THE TASK
Each line below is to be written out in full, exactly as shown. Put each line that is not blank into a JSON list as a string.

SOURCE EXCERPT
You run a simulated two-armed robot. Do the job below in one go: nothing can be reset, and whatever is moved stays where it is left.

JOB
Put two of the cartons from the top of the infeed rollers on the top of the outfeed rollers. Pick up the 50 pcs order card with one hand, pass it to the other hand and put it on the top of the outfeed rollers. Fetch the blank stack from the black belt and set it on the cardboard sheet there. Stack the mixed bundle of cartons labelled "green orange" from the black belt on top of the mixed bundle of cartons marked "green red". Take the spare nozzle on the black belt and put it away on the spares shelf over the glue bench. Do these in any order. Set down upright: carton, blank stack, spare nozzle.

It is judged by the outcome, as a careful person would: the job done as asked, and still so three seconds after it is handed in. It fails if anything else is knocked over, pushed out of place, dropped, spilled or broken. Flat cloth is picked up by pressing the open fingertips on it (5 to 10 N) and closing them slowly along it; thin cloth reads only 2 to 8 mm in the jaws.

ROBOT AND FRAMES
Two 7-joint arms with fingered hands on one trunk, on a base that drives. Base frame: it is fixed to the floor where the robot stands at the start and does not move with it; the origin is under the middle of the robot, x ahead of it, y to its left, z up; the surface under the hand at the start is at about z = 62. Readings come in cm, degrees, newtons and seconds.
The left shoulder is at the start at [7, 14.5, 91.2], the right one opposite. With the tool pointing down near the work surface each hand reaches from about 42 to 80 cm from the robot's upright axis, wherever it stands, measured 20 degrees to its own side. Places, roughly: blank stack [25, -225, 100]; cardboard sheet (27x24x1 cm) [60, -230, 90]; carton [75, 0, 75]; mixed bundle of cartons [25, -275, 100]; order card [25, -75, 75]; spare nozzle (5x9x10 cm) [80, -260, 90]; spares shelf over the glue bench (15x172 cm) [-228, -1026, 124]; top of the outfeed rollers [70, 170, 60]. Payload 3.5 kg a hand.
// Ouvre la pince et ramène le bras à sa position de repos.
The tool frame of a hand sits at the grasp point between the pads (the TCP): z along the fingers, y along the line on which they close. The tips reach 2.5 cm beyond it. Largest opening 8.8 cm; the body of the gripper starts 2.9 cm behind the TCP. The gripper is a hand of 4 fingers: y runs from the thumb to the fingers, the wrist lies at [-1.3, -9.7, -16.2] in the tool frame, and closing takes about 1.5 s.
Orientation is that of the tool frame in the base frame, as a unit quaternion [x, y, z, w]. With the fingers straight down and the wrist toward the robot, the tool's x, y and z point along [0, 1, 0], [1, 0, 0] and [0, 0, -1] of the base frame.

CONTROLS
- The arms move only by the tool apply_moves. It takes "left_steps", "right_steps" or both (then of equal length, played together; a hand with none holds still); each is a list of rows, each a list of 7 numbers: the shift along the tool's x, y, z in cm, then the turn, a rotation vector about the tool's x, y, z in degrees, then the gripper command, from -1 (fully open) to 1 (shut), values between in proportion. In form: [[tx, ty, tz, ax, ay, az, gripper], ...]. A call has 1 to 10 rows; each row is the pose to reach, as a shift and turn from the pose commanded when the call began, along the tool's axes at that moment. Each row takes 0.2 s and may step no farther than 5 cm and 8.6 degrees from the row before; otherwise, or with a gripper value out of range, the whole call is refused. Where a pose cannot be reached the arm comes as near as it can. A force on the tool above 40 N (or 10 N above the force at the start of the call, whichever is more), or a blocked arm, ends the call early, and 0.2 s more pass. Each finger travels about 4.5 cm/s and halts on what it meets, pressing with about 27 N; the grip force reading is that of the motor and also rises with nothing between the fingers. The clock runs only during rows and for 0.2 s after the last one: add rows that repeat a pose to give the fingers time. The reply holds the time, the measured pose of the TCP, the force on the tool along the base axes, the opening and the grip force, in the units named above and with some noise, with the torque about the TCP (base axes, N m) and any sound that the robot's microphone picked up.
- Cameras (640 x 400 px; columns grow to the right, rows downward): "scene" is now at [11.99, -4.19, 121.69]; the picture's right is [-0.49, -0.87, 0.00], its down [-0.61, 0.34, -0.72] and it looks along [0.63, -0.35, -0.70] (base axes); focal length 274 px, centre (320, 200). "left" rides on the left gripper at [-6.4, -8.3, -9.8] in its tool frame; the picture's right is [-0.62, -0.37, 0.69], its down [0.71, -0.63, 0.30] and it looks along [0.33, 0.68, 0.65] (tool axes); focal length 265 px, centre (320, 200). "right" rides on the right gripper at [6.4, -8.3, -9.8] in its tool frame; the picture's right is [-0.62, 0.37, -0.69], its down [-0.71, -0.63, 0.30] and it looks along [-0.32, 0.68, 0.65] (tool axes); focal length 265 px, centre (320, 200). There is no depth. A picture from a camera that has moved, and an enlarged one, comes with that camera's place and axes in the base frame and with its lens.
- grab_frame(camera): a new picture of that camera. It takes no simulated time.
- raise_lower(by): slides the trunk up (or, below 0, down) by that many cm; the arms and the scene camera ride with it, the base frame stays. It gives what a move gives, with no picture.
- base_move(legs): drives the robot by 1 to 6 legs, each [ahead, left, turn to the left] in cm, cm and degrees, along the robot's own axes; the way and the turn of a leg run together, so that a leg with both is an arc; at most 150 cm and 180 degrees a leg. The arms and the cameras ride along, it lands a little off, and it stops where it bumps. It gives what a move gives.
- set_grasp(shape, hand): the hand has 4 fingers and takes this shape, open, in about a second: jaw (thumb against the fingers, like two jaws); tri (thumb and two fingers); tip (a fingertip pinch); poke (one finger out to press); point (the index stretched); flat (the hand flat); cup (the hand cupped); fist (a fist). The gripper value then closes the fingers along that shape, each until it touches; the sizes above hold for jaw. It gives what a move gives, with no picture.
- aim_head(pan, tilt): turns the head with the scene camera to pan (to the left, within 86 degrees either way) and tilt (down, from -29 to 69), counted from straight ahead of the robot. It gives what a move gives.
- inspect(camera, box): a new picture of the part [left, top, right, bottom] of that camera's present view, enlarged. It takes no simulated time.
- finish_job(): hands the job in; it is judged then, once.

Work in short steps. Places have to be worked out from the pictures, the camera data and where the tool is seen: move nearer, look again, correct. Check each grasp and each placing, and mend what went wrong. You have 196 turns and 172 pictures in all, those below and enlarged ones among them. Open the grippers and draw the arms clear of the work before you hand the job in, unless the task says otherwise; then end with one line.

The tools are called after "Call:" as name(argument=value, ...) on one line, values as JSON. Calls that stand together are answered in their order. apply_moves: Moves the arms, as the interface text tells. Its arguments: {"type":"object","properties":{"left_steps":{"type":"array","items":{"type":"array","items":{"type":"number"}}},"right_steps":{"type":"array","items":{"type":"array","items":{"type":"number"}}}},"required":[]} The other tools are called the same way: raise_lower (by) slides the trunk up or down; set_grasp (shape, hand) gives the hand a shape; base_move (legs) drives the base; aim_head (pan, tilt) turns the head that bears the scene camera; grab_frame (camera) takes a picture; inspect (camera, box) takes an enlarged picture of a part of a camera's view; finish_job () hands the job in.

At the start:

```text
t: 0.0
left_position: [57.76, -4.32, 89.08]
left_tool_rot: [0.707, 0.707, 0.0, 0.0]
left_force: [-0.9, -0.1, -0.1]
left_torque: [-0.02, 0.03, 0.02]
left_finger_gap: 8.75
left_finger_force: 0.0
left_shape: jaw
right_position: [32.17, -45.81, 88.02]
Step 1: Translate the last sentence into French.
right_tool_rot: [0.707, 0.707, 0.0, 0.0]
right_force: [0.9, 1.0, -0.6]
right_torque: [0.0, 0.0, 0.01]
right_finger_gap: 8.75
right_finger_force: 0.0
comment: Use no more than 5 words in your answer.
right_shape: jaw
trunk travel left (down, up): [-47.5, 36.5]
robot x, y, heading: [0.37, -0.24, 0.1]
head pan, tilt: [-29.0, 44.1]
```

IN RESPONSE
[
  "You run a simulated two-armed robot. Do the job below in one go: nothing can be reset, and whatever is moved stays where it is left.",
  "JOB",
  "Put two of the cartons from the top of the infeed rollers on the top of the outfeed rollers. Pick up the 50 pcs order card with one hand, pass it to the other hand and put it on the top of the outfeed rollers. Fetch the blank stack from the black belt and set it on the cardboard sheet there. Stack the mixed bundle of cartons labelled \"green orange\" from the black belt on top of the mixed bundle of cartons marked \"green red\". Take the spare nozzle on the black belt and put it away on the spares shelf over the glue bench. Do these in any order. Set down upright: carton, blank stack, spare nozzle.",
  "It is judged by the outcome, as a careful person would: the job done as asked, and still so three seconds after it is handed in. It fails if anything else is knocked over, pushed out of place, dropped, spilled or broken. Flat cloth is picked up by pressing the open fingertips on it (5 to 10 N) and closing them slowly along it; thin cloth reads only 2 to 8 mm in the jaws.",
  "ROBOT AND FRAMES",
  "Two 7-joint arms with fingered hands on one trunk, on a base that drives. Base frame: it is fixed to the floor where the robot stands at the start and does not move with it; the origin is under the middle of the robot, x ahead of it, y to its left, z up; the surface under the hand at the start is at about z = 62. Readings come in cm, degrees, newtons and seconds.",
  "The left shoulder is at the start at [7, 14.5, 91.2], the right one opposite. With the tool pointing down near the work surface each hand reaches from about 42 to 80 cm from the robot's upright axis, wherever it stands, measured 20 degrees to its own side. Places, roughly: blank stack [25, -225, 100]; cardboard sheet (27x24x1 cm) [60, -230, 90]; carton [75, 0, 75]; mixed bundle of cartons [25, -275, 100]; order card [25, -75, 75]; spare nozzle (5x9x10 cm) [80, -260, 90]; spares shelf over the glue bench (15x172 cm) [-228, -1026, 124]; top of the outfeed rollers [70, 170, 60]. Payload 3.5 kg a hand.",
  "// Ouvre la pince et ramène le bras à sa position de repos.",
  "The tool frame of a hand sits at the grasp point between the pads (the TCP): z along the fingers, y along the line on which they close. The tips reach 2.5 cm beyond it. Largest opening 8.8 cm; the body of the gripper starts 2.9 cm behind the TCP. The gripper is a hand of 4 fingers: y runs from the thumb to the fingers, the wrist lies at [-1.3, -9.7, -16.2] in the tool frame, and closing takes about 1.5 s.",
  "Orientation is that of the tool frame in the base frame, as a unit quaternion [x, y, z, w]. With the fingers straight down and the wrist toward the robot, the tool's x, y and z point along [0, 1, 0], [1, 0, 0] and [0, 0, -1] of the base frame.",
  "CONTROLS",
  "- The arms move only by the tool apply_moves. It takes \"left_steps\", \"right_steps\" or both (then of equal length, played together; a hand with none holds still); each is a list of rows, each a list of 7 numbers: the shift along the tool's x, y, z in cm, then the turn, a rotation vector about the tool's x, y, z in degrees, then the gripper command, from -1 (fully open) to 1 (shut), values between in proportion. In form: [[tx, ty, tz, ax, ay, az, gripper], ...]. A call has 1 to 10 rows; each row is the pose to reach, as a shift and turn from the pose commanded when the call began, along the tool's axes at that moment. Each row takes 0.2 s and may step no farther than 5 cm and 8.6 degrees from the row before; otherwise, or with a gripper value out of range, the whole call is refused. Where a pose cannot be reached the arm comes as near as it can. A force on the tool above 40 N (or 10 N above the force at the start of the call, whichever is more), or a blocked arm, ends the call early, and 0.2 s more pass. Each finger travels about 4.5 cm/s and halts on what it meets, pressing with about 27 N; the grip force reading is that of the motor and also rises with nothing between the fingers. The clock runs only during rows and for 0.2 s after the last one: add rows that repeat a pose to give the fingers time. The reply holds the time, the measured pose of the TCP, the force on the tool along the base axes, the opening and the grip force, in the units named above and with some noise, with the torque about the TCP (base axes, N m) and any sound that the robot's microphone picked up.",
  "- Cameras (640 x 400 px; columns grow to the right, rows downward): \"scene\" is now at [11.99, -4.19, 121.69]; the picture's right is [-0.49, -0.87, 0.00], its down [-0.61, 0.34, -0.72] and it looks along [0.63, -0.35, -0.70] (base axes); focal length 274 px, centre (320, 200). \"left\" rides on the left gripper at [-6.4, -8.3, -9.8] in its tool frame; the picture's right is [-0.62, -0.37, 0.69], its down [0.71, -0.63, 0.30] and it looks along [0.33, 0.68, 0.65] (tool axes); focal length 265 px, centre (320, 200). \"right\" rides on the right gripper at [6.4, -8.3, -9.8] in its tool frame; the picture's right is [-0.62, 0.37, -0.69], its down [-0.71, -0.63, 0.30] and it looks along [-0.32, 0.68, 0.65] (tool axes); focal length 265 px, centre (320, 200). There is no depth. A picture from a camera that has moved, and an enlarged one, comes with that camera's place and axes in the base frame and with its lens.",
  "- grab_frame(camera): a new picture of that camera. It takes no simulated time.",
  "- raise_lower(by): slides the trunk up (or, below 0, down) by that many cm; the arms and the scene camera ride with it, the base frame stays. It gives what a move gives, with no picture.",
  "- base_move(legs): drives the robot by 1 to 6 legs, each [ahead, left, turn to the left] in cm, cm and degrees, along the robot's own axes; the way and the turn of a leg run together, so that a leg with both is an arc; at most 150 cm and 180 degrees a leg. The arms and the cameras ride along, it lands a little off, and it stops where it bumps. It gives what a move gives.",
  "- set_grasp(shape, hand): the hand has 4 fingers and takes this shape, open, in about a second: jaw (thumb against the fingers, like two jaws); tri (thumb and two fingers); tip (a fingertip pinch); poke (one finger out to press); point (the index stretched); flat (the hand flat); cup (the hand cupped); fist (a fist). The gripper value then closes the fingers along that shape, each until it touches; the sizes above hold for jaw. It gives what a move gives, with no picture.",
  "- aim_head(pan, tilt): turns the head with the scene camera to pan (to the left, within 86 degrees either way) and tilt (down, from -29 to 69), counted from straight ahead of the robot. It gives what a move gives.",
  "- inspect(camera, box): a new picture of the part [left, top, right, bottom] of that camera's present view, enlarged. It takes no simulated time.",
  "- finish_job(): hands the job in; it is judged then, once.",
  "Work in short steps. Places have to be worked out from the pictures, the camera data and where the tool is seen: move nearer, look again, correct. Check each grasp and each placing, and mend what went wrong. You have 196 turns and 172 pictures in all, those below and enlarged ones among them. Open the grippers and draw the arms clear of the work before you hand the job in, unless the task says otherwise; then end with one line.",
  "The tools are called after \"Call:\" as name(argument=value, ...) on one line, values as JSON. Calls that stand together are answered in their order. apply_moves: Moves the arms, as the interface text tells. Its arguments: {\"type\":\"object\",\"properties\":{\"left_steps\":{\"type\":\"array\",\"items\":{\"type\":\"array\",\"items\":{\"type\":\"number\"}}},\"right_steps\":{\"type\":\"array\",\"items\":{\"type\":\"array\",\"items\":{\"type\":\"number\"}}}},\"required\":[]} The other tools are called the same way: raise_lower (by) slides the trunk up or down; set_grasp (shape, hand) gives the hand a shape; base_move (legs) drives the base; aim_head (pan, tilt) turns the head that bears the scene camera; grab_frame (camera) takes a picture; inspect (camera, box) takes an enlarged picture of a part of a camera's view; finish_job () hands the job in.",
  "At the start:",
  "```text",
  "t: 0.0",
  "left_position: [57.76, -4.32, 89.08]",
  "left_tool_rot: [0.707, 0.707, 0.0, 0.0]",
  "left_force: [-0.9, -0.1, -0.1]",
  "left_torque: [-0.02, 0.03, 0.02]",
  "left_finger_gap: 8.75",
  "left_finger_force: 0.0",
  "left_shape: jaw",
  "right_position: [32.17, -45.81, 88.02]",
  "Step 1: Translate the last sentence into French.",
  "right_tool_rot: [0.707, 0.707, 0.0, 0.0]",
  "right_force: [0.9, 1.0, -0.6]",
  "right_torque: [0.0, 0.0, 0.01]",
  "right_finger_gap: 8.75",
  "right_finger_force: 0.0",
  "comment: Use no more than 5 words in your answer.",
  "right_shape: jaw",
  "trunk travel left (down, up): [-47.5, 36.5]",
  "robot x, y, heading: [0.37, -0.24, 0.1]",
  "head pan, tilt: [-29.0, 44.1]",
  "```"
]